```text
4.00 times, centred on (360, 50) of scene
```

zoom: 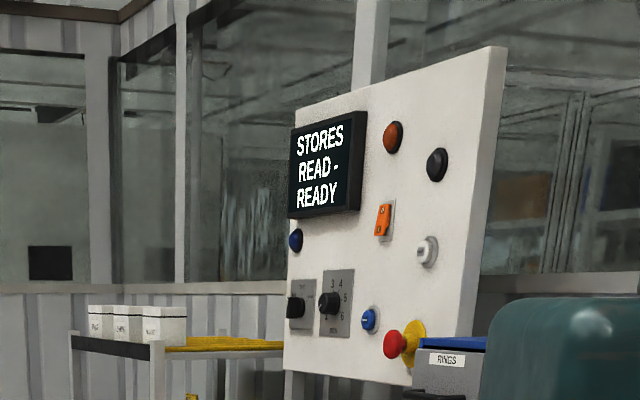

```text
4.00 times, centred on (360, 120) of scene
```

___

◆ Instructions to follow:
Keep only the lines that hold the string "times", and copy them out.

◆ Expected answer:
4.00 times, centred on (360, 50) of scene
4.00 times, centred on (360, 120) of scene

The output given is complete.